For the second time this season, I thought Cassius Winston lost his poise and legs a bit late in a game. Largely out of exhaustion.

Florida’s defense is built to do that to you. MSU asks a lot out of its point guard. Too much.

MSU’s two-hour survival session Saturday showed that again.

On the road, the first goal is to win through any means necessary. You don’t apologize for winning, no matter what it looks like. And to win, the Spartans needed all 36 minutes Winston gave them.

But MSU will lose road games later this season if it doesn’t find a way to need less of Winston — be it Foster Loyer or Matt McQuad or whomever.

The Spartans escaped their last real non-conference test with a second true road win of the season. Now it’s time to start thinking about the long game. MSU has a ton going for it — a cohesive offense, three primary headliners (just enough), poised and effective role players with role definition, among other things.

It needs one of those roles to expand — whoever is right behind Winston.

Florida doesn’t have the offensive oomph to ride swings of momentum like many road teams do. Like Louisville did. The Gators compete by making you look ugly and by crashing the offensive glass. They known they can’t shoot, so they’re always there for the rebound.

This was a good win. But revealing of one area the Spartans need to address.

Freshman thoughts – Florida edition

McQuaid’s return reset the rotation. Couple that with a true road game against a high-major opponent and MSU’s freshman were mostly spectators Saturday at Florida. This was a telling barometer of where things stand 10 games into the season. Other than Aaron Henry, there are seven other players Izzo trusts more.

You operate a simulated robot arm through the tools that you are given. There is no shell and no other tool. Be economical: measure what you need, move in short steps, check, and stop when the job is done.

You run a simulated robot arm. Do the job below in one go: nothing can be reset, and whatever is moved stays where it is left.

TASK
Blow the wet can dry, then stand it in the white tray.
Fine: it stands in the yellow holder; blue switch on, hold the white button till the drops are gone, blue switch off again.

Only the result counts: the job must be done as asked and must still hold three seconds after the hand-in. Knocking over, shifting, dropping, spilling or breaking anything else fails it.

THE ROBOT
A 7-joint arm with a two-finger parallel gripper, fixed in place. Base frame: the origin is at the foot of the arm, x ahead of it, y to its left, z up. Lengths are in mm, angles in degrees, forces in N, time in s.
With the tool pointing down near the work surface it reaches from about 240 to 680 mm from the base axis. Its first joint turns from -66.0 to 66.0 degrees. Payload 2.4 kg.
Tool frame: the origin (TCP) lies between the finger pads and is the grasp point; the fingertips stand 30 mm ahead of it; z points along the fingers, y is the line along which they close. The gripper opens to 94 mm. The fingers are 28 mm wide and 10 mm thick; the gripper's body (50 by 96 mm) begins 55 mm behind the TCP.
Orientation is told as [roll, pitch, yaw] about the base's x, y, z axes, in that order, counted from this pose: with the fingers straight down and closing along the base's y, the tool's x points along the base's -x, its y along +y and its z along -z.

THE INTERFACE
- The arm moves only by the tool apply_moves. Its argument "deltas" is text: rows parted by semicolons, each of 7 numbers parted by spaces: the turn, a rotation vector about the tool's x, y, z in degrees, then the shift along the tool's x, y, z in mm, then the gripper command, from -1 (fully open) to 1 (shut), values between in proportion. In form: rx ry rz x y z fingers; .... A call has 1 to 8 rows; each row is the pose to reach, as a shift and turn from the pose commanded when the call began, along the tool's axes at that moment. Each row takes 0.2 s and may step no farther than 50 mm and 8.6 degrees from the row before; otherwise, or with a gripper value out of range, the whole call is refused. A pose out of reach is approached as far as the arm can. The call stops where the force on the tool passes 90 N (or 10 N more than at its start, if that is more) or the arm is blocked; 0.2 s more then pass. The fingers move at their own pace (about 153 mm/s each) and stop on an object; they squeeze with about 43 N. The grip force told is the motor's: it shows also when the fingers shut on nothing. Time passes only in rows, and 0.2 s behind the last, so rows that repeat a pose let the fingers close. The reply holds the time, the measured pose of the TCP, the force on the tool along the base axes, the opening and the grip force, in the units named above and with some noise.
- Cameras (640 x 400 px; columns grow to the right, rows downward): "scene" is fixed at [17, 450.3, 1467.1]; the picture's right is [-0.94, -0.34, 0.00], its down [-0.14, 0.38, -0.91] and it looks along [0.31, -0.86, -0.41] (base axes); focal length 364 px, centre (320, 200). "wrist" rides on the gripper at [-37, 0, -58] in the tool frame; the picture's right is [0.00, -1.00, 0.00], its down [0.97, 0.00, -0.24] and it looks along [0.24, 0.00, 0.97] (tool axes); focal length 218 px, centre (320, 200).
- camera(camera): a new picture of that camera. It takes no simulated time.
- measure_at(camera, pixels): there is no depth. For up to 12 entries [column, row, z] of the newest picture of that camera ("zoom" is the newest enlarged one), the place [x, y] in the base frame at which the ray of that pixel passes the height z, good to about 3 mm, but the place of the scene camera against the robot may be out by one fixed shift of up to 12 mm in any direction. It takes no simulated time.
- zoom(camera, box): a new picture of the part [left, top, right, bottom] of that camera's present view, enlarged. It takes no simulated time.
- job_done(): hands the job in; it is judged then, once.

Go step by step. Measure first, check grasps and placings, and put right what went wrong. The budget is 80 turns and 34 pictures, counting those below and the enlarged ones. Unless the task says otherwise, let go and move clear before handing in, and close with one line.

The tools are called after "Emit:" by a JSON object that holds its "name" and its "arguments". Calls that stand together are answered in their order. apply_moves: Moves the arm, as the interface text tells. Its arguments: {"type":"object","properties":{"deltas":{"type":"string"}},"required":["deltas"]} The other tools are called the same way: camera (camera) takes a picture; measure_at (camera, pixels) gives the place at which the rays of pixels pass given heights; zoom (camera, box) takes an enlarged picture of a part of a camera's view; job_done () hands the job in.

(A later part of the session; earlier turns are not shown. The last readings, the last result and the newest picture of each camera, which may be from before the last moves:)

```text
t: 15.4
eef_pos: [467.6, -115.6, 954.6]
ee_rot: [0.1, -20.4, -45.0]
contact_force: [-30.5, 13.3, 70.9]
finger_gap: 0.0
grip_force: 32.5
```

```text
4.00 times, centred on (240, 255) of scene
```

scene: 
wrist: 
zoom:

And, in a setting like Saturday, he’d rather stick with an eight-man rotation.

If you’re looking to maximize the role of Nick Ward and MSU’s veteran backcourt, it makes sense. Also driving this is how well Kenny Goins, Xavier Tillman and Kyle Ahrens are playing. Goins made several decisions on the court that led to buckets — drawing the defense before kicking to a shooter, a couple really strong entry passes to Ward — that Thomas Kithier and Marcus Bingham Jr. aren’t likely to make.

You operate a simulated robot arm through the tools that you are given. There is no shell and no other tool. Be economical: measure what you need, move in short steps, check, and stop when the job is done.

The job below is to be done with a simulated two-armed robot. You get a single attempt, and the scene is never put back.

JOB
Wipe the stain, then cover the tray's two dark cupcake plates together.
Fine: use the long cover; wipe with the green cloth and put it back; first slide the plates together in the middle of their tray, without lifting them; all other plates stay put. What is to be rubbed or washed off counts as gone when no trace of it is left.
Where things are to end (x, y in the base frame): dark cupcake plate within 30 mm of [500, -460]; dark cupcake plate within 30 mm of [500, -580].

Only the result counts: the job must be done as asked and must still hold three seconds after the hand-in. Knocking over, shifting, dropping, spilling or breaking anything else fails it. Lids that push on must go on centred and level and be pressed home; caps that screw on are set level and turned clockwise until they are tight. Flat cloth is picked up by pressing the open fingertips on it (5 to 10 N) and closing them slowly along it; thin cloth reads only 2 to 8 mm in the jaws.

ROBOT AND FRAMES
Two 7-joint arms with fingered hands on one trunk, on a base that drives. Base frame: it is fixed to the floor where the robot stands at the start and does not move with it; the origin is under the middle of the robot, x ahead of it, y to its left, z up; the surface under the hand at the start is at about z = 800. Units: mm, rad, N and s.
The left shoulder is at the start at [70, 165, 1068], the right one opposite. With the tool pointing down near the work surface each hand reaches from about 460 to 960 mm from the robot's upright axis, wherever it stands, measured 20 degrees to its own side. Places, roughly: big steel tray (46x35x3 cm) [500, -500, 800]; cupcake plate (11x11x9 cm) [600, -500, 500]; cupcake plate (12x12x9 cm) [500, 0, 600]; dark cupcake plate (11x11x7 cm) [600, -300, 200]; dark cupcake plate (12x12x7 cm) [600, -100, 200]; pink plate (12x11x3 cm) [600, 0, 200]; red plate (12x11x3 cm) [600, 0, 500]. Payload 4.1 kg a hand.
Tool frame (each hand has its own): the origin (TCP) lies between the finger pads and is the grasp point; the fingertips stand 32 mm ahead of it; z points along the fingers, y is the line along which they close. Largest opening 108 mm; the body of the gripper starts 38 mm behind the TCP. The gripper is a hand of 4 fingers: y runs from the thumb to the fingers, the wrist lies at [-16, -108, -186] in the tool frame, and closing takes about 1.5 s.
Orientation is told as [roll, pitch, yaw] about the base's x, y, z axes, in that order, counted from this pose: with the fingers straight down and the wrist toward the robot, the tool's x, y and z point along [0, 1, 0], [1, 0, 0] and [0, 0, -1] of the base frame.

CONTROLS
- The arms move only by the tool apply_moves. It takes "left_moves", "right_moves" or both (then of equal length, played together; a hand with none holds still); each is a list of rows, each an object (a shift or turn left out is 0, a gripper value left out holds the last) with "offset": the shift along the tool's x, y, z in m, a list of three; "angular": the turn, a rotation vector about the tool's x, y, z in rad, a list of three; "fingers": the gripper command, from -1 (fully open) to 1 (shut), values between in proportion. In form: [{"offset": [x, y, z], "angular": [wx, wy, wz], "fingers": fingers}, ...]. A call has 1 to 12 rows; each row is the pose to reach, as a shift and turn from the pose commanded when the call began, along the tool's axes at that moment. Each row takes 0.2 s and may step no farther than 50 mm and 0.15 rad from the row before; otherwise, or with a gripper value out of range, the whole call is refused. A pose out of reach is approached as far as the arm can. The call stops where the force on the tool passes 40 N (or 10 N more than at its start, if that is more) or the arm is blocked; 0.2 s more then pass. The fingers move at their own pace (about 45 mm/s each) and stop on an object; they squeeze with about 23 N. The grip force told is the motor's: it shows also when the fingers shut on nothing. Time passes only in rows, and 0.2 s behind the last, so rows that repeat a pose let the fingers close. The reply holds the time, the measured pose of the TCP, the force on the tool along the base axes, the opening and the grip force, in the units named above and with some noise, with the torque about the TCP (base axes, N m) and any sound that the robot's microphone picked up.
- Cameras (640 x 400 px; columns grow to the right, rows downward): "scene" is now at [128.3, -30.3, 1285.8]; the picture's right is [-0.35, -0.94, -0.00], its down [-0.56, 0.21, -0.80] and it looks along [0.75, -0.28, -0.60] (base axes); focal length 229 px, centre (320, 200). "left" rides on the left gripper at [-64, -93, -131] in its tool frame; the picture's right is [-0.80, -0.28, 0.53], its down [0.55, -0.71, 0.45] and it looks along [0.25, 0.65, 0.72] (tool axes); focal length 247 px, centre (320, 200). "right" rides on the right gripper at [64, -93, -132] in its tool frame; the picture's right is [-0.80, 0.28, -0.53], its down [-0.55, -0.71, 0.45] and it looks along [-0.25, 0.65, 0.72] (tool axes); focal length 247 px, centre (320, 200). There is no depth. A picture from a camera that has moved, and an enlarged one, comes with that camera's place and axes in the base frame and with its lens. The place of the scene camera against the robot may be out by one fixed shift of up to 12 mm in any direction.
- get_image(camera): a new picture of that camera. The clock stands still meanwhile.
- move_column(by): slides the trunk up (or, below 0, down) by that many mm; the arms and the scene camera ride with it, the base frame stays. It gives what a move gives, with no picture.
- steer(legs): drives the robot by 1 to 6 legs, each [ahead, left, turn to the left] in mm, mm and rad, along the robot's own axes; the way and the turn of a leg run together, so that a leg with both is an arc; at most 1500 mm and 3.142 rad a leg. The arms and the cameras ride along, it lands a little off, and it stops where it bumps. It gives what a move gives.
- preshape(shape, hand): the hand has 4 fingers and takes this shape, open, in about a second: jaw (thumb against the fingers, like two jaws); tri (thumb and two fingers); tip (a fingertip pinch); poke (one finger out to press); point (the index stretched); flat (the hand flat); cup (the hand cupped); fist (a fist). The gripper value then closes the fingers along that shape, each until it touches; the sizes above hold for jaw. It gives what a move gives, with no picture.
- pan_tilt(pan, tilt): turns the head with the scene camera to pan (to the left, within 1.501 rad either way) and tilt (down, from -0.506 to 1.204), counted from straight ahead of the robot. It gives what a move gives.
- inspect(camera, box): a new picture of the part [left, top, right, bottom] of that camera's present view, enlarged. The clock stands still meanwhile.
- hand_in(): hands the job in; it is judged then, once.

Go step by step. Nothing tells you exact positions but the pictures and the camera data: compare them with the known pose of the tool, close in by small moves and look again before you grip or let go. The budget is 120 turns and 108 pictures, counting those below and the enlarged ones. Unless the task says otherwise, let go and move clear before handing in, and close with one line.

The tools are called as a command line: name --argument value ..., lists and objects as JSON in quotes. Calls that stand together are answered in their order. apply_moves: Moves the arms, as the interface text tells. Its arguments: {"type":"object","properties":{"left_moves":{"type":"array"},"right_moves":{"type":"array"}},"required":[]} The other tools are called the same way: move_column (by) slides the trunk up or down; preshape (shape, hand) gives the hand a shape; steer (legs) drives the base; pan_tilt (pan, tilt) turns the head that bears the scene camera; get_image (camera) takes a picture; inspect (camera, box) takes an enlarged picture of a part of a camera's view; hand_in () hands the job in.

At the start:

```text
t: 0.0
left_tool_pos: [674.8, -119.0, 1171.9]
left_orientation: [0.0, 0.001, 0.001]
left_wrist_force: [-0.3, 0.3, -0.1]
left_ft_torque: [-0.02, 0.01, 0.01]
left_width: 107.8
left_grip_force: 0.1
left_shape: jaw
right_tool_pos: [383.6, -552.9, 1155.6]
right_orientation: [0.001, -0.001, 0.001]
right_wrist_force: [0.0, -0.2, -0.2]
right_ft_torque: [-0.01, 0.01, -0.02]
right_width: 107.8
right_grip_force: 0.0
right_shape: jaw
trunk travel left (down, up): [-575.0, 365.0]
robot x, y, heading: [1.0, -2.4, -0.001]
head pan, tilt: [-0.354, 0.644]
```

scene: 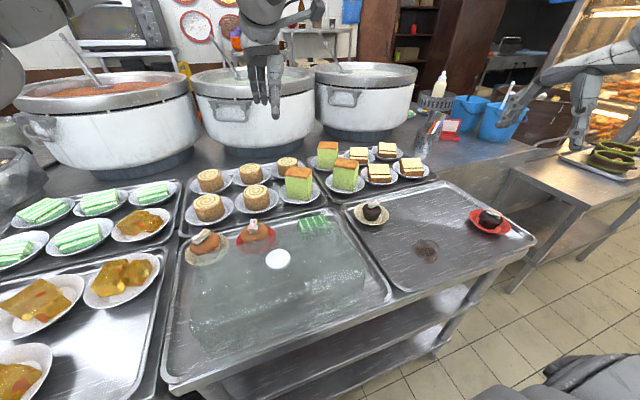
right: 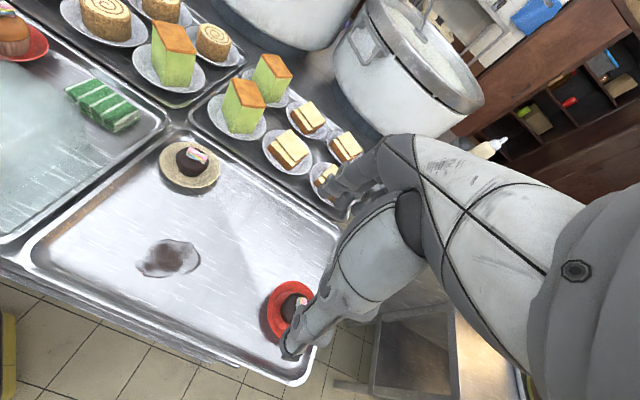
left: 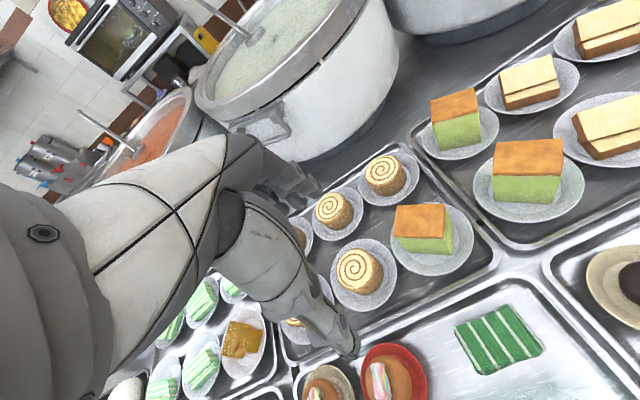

There’s a drop-off right now. Until the freshmen make up that ground, on the road, against worthy competition, there are going to be more games like this — especially with McQuaid taking the backup point guard minutes that at some point this season might belong to Loyer.

Henry did see a regular spot in the rotation, playing 11 minutes. We’ve seen Henry’s ability to impact games against big-time athletes. This Florida team, despite its three-quarter court pressure defensively and ability to crash the glass, is not an overwhelming group of athletes. Henry wasn’t needed to tip the balance the way he was against Texas, for example. And from an execution standpoint, isn’t yet as critical as he is as an athletic matchup. His wild one-on-one drive and shot midway through the second half was an example of this. On a team that moves the ball so well, he had one thing in mind, no matter the situation or defense. Against a team that wants to make you make bad decisions, Henry isn’t as effective as a Ahrens or McQuaid right now.

MSU should leave December in a good place

MSU should enter January and the crux of conference play at 11-2, including a 2-0 Big Ten mark, and ranked safely in the top 10.

The Spartans’ remaining December games, all at home, don’t present a spot where they realistically might trip up. MSU gets Wisconsin-Green Bay next Sunday (Dec. 16), then Oakland (Dec. 21) and Northern Illinois (Dec. 29). None of those teams are having the sort of year that leads you to believe they’ll push the Spartans in Breslin Center. Oakland is going through its first rebuilding season in a while.

The question is: How strong is MSU’s resume to this point?

MSU has two true road wins (Rutgers and Florida) and two on a neutral floor (UCLA and Texas), with a Big Ten home win over Iowa.

That could wind up as five quality wins or none. More likely, some where in between. Each of those teams’ seasons could go any which way at this point.